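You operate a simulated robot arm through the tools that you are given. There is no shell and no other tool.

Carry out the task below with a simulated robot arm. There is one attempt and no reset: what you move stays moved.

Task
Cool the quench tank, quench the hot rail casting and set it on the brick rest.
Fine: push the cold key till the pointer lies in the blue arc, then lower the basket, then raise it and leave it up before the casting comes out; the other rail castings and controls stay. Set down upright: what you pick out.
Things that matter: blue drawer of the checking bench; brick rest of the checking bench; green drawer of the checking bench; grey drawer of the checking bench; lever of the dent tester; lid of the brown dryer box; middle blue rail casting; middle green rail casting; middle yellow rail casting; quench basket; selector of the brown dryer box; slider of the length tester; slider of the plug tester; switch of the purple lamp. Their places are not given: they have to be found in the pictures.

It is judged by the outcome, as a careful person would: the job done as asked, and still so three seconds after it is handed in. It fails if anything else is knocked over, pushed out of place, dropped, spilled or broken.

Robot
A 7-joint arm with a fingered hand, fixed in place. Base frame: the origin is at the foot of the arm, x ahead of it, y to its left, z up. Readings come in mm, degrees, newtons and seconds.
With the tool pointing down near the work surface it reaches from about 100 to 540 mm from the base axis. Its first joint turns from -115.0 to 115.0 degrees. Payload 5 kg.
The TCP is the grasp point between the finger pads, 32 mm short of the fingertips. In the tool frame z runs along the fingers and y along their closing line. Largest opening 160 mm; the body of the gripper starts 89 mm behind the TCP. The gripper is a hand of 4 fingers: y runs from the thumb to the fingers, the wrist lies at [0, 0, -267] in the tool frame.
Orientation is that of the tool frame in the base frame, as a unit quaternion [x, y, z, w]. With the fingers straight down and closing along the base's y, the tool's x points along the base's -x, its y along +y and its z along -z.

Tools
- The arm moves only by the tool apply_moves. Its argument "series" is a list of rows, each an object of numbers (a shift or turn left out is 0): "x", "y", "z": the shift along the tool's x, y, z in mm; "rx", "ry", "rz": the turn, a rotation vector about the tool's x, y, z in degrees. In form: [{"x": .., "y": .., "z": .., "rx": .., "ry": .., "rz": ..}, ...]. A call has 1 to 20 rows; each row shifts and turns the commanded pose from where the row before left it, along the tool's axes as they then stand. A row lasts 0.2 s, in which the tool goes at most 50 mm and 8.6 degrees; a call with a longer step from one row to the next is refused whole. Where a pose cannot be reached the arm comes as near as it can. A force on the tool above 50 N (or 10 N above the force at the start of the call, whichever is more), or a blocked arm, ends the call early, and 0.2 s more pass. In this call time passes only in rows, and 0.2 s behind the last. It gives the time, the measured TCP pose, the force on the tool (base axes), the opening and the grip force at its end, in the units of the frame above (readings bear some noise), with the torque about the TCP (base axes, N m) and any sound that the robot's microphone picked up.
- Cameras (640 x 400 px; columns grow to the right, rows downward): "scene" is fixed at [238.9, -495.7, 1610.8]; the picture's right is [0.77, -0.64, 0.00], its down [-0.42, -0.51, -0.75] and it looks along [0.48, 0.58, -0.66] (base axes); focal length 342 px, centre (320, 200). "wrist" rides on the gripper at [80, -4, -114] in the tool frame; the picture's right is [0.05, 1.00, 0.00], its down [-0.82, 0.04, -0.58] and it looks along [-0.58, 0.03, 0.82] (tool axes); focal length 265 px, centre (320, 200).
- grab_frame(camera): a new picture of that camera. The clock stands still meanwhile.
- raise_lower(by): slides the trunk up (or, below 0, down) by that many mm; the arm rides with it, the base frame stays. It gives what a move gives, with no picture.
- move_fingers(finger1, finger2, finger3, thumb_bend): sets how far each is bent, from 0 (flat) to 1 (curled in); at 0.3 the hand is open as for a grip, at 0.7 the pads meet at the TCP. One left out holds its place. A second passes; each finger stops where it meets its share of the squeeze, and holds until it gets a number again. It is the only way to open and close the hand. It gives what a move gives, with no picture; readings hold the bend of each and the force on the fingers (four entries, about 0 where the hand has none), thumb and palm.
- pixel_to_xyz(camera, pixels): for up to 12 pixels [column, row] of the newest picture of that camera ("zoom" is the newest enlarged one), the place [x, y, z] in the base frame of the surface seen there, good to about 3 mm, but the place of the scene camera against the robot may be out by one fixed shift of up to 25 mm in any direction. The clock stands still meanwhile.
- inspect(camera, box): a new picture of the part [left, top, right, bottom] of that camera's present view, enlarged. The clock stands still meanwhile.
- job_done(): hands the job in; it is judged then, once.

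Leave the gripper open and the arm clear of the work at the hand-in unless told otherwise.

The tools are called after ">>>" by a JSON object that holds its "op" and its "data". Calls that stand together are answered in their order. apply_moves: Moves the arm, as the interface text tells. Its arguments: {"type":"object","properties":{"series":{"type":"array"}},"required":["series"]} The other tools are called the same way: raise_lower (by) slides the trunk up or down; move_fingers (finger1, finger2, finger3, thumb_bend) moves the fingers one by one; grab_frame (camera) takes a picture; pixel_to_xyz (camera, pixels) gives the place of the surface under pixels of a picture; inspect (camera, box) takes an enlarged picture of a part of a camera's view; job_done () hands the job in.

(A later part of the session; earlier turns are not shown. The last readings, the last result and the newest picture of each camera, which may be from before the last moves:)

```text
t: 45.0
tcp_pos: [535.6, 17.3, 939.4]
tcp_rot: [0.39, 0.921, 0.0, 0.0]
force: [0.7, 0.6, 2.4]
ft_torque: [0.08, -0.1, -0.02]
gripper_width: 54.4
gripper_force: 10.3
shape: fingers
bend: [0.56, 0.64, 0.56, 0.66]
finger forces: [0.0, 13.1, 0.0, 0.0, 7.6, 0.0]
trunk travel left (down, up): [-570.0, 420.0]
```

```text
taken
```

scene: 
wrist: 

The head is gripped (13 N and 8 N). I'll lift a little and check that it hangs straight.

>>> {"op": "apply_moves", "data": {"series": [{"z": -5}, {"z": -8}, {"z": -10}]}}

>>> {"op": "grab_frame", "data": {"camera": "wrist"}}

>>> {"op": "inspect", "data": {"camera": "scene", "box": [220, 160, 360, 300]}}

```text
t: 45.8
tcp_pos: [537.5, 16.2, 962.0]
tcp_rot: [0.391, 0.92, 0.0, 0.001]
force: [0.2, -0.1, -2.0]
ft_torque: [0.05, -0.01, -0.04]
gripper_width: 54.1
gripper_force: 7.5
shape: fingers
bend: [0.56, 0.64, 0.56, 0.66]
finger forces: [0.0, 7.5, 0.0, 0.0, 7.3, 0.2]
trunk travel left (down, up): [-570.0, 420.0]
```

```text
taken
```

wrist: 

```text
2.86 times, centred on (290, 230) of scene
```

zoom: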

§ Required work: Faithfully transcribe the whole of the data.

§ Problem solution:
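You operate a simulated robot arm through the tools that you are given. There is no shell and no other tool.

Carry out the task below with a simulated robot arm. There is one attempt and no reset: what you move stays moved.

Task
Cool the quench tank, quench the hot rail casting and set it on the brick rest.
Fine: push the cold key till the pointer lies in the blue arc, then lower the basket, then raise it and leave it up before the casting comes out; the other rail castings and controls stay. Set down upright: what you pick out.
Things that matter: blue drawer of the checking bench; brick rest of the checking bench; green drawer of the checking bench; grey drawer of the checking bench; lever of the dent tester; lid of the brown dryer box; middle blue rail casting; middle green rail casting; middle yellow rail casting; quench basket; selector of the brown dryer box; slider of the length tester; slider of the plug tester; switch of the purple lamp. Their places are not given: they have to be found in the pictures.

It is judged by the outcome, as a careful person would: the job done as asked, and still so three seconds after it is handed in. It fails if anything else is knocked over, pushed out of place, dropped, spilled or broken.

Robot
A 7-joint arm with a fingered hand, fixed in place. Base frame: the origin is at the foot of the arm, x ahead of it, y to its left, z up. Readings come in mm, degrees, newtons and seconds.
With the tool pointing down near the work surface it reaches from about 100 to 540 mm from the base axis. Its first joint turns from -115.0 to 115.0 degrees. Payload 5 kg.
The TCP is the grasp point between the finger pads, 32 mm short of the fingertips. In the tool frame z runs along the fingers and y along their closing line. Largest opening 160 mm; the body of the gripper starts 89 mm behind the TCP. The gripper is a hand of 4 fingers: y runs from the thumb to the fingers, the wrist lies at [0, 0, -267] in the tool frame.
Orientation is that of the tool frame in the base frame, as a unit quaternion [x, y, z, w]. With the fingers straight down and closing along the base's y, the tool's x points along the base's -x, its y along +y and its z along -z.

Tools
- The arm moves only by the tool apply_moves. Its argument "series" is a list of rows, each an object of numbers (a shift or turn left out is 0): "x", "y", "z": the shift along the tool's x, y, z in mm; "rx", "ry", "rz": the turn, a rotation vector about the tool's x, y, z in degrees. In form: [{"x": .., "y": .., "z": .., "rx": .., "ry": .., "rz": ..}, ...]. A call has 1 to 20 rows; each row shifts and turns the commanded pose from where the row before left it, along the tool's axes as they then stand. A row lasts 0.2 s, in which the tool goes at most 50 mm and 8.6 degrees; a call with a longer step from one row to the next is refused whole. Where a pose cannot be reached the arm comes as near as it can. A force on the tool above 50 N (or 10 N above the force at the start of the call, whichever is more), or a blocked arm, ends the call early, and 0.2 s more pass. In this call time passes only in rows, and 0.2 s behind the last. It gives the time, the measured TCP pose, the force on the tool (base axes), the opening and the grip force at its end, in the units of the frame above (readings bear some noise), with the torque about the TCP (base axes, N m) and any sound that the robot's microphone picked up.
- Cameras (640 x 400 px; columns grow to the right, rows downward): "scene" is fixed at [238.9, -495.7, 1610.8]; the picture's right is [0.77, -0.64, 0.00], its down [-0.42, -0.51, -0.75] and it looks along [0.48, 0.58, -0.66] (base axes); focal length 342 px, centre (320, 200). "wrist" rides on the gripper at [80, -4, -114] in the tool frame; the picture's right is [0.05, 1.00, 0.00], its down [-0.82, 0.04, -0.58] and it looks along [-0.58, 0.03, 0.82] (tool axes); focal length 265 px, centre (320, 200).
- grab_frame(camera): a new picture of that camera. The clock stands still meanwhile.
- raise_lower(by): slides the trunk up (or, below 0, down) by that many mm; the arm rides with it, the base frame stays. It gives what a move gives, with no picture.
- move_fingers(finger1, finger2, finger3, thumb_bend): sets how far each is bent, from 0 (flat) to 1 (curled in); at 0.3 the hand is open as for a grip, at 0.7 the pads meet at the TCP. One left out holds its place. A second passes; each finger stops where it meets its share of the squeeze, and holds until it gets a number again. It is the only way to open and close the hand. It gives what a move gives, with no picture; readings hold the bend of each and the force on the fingers (four entries, about 0 where the hand has none), thumb and palm.
- pixel_to_xyz(camera, pixels): for up to 12 pixels [column, row] of the newest picture of that camera ("zoom" is the newest enlarged one), the place [x, y, z] in the base frame of the surface seen there, good to about 3 mm, but the place of the scene camera against the robot may be out by one fixed shift of up to 25 mm in any direction. The clock stands still meanwhile.
- inspect(camera, box): a new picture of the part [left, top, right, bottom] of that camera's present view, enlarged. The clock stands still meanwhile.
- job_done(): hands the job in; it is judged then, once.

Leave the gripper open and the arm clear of the work at the hand-in unless told otherwise.

The tools are called after ">>>" by a JSON object that holds its "op" and its "data". Calls that stand together are answered in their order. apply_moves: Moves the arm, as the interface text tells. Its arguments: {"type":"object","properties":{"series":{"type":"array"}},"required":["series"]} The other tools are called the same way: raise_lower (by) slides the trunk up or down; move_fingers (finger1, finger2, finger3, thumb_bend) moves the fingers one by one; grab_frame (camera) takes a picture; pixel_to_xyz (camera, pixels) gives the place of the surface under pixels of a picture; inspect (camera, box) takes an enlarged picture of a part of a camera's view; job_done () hands the job in.

(A later part of the session; earlier turns are not shown. The last readings, the last result and the newest picture of each camera, which may be from before the last moves:)

```text
t: 45.0
tcp_pos: [535.6, 17.3, 939.4]
tcp_rot: [0.39, 0.921, 0.0, 0.0]
force: [0.7, 0.6, 2.4]
ft_torque: [0.08, -0.1, -0.02]
gripper_width: 54.4
gripper_force: 10.3
shape: fingers
bend: [0.56, 0.64, 0.56, 0.66]
finger forces: [0.0, 13.1, 0.0, 0.0, 7.6, 0.0]
trunk travel left (down, up): [-570.0, 420.0]
```

```text
taken
```

scene: 
wrist: 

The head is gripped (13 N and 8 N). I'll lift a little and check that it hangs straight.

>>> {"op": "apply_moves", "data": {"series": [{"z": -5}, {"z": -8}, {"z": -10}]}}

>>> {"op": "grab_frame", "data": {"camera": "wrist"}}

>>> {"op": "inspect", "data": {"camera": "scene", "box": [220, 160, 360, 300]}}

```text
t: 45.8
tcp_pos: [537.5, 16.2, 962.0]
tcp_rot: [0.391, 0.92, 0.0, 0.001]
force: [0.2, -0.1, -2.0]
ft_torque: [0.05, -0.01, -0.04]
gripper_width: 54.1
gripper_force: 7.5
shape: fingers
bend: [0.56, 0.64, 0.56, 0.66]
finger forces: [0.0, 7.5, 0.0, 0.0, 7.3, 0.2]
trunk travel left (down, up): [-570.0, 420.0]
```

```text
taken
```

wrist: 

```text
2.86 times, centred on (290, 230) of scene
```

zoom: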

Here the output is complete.